Tuesday, July 27, 2010

Before you Republicans
get too damn sanctimonious

Five years ago, Republicans backed tax cuts—but said deficits didn’t matter. Today, they say deficits are all that matters, but still like tax cuts. Peter Beinart on the party’s economic time warp.

What do the debate over the Afghan war and the debate over extending the Bush tax cuts have in common? They could both be taking place in 2005. The financial crisis has changed the world. But in Washington, the arguments have barely changed.

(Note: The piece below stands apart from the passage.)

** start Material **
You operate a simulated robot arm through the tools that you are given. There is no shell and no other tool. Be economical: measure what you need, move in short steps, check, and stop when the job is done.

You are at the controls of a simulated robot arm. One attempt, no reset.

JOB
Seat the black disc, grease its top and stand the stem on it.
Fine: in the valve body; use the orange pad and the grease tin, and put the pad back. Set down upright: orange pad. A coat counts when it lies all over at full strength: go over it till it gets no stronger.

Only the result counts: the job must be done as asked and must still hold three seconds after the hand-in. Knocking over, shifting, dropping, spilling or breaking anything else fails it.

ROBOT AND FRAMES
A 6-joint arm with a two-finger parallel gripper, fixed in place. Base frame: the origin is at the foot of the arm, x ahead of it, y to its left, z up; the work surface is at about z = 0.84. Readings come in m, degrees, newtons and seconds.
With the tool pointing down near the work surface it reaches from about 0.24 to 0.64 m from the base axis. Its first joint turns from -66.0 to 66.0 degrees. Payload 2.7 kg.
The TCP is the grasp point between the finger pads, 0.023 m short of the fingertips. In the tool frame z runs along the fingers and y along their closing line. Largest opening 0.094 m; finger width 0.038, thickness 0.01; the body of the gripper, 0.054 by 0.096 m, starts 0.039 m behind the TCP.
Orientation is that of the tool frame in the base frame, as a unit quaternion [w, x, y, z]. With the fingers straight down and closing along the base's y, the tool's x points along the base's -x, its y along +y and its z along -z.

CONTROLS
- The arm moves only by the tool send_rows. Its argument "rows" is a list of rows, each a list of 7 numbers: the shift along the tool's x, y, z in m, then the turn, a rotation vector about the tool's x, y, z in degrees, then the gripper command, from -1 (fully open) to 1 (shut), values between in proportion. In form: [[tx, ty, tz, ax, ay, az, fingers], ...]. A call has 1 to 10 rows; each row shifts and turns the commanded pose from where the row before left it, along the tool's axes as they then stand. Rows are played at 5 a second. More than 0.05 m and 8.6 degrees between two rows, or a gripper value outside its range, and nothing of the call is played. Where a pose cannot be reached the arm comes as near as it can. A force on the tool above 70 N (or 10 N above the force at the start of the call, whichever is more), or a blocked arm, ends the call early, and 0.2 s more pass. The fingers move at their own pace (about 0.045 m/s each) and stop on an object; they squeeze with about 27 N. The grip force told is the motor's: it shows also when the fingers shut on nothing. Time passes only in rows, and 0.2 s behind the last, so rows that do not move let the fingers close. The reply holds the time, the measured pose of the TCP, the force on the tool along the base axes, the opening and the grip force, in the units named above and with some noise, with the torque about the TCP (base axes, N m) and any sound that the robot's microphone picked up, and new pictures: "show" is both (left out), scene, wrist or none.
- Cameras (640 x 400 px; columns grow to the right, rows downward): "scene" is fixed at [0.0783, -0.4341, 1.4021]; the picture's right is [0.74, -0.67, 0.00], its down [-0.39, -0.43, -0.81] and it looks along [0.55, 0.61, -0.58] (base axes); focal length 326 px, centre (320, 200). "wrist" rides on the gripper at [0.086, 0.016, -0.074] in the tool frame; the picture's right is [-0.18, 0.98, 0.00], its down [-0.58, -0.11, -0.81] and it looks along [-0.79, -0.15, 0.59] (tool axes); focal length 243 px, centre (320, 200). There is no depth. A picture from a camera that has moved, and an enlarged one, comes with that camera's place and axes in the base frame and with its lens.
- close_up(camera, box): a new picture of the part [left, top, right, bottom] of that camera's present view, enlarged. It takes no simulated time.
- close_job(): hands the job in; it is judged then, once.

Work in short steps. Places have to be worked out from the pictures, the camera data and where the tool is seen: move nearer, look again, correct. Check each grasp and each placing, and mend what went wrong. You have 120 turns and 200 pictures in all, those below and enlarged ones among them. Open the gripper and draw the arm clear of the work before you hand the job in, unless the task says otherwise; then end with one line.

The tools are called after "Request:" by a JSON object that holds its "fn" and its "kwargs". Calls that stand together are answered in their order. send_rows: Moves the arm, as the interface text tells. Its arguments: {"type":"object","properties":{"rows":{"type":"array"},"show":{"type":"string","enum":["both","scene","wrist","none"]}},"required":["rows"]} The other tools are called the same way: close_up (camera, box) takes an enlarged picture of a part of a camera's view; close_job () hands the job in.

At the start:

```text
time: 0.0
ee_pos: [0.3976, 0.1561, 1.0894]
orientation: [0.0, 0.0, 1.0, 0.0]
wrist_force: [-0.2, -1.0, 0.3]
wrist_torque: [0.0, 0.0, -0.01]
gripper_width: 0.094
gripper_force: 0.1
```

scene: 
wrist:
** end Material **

Five years ago, Washington Democrats said the war in Afghanistan was worth fighting because there really were terrorists there. Five years later, the Democrat in chief is still saying that, even though we now know that 1) most of the al Qaeda types are in Pakistan, 2) Hamid Karzai has largely given up on the war we’re fighting in his name, and 3) our superpower status is seriously threatened by debt. Five years ago, Republicans said the war in Afghanistan was worth fighting because the “Islamofascists” were today’s version of the Nazis and communists. Five years later, al Qaeda still hasn’t pulled off another attack anywhere in the world (let alone in the U.S.) even close to 9/11, and yet to listen to the GOP, ceding Marja to the Taliban remains the equivalent of letting Hitler have Paris. With the exception of Vice President Joe Biden, whose patience with Karzai seems to have run out, it’s hard to find a prominent Washington politician willing to allow new information to displace old dogma.

Today, everyone pretends that they’re worried about the deficit—and then pursues basically the same agenda they would pursue if they weren’t worried.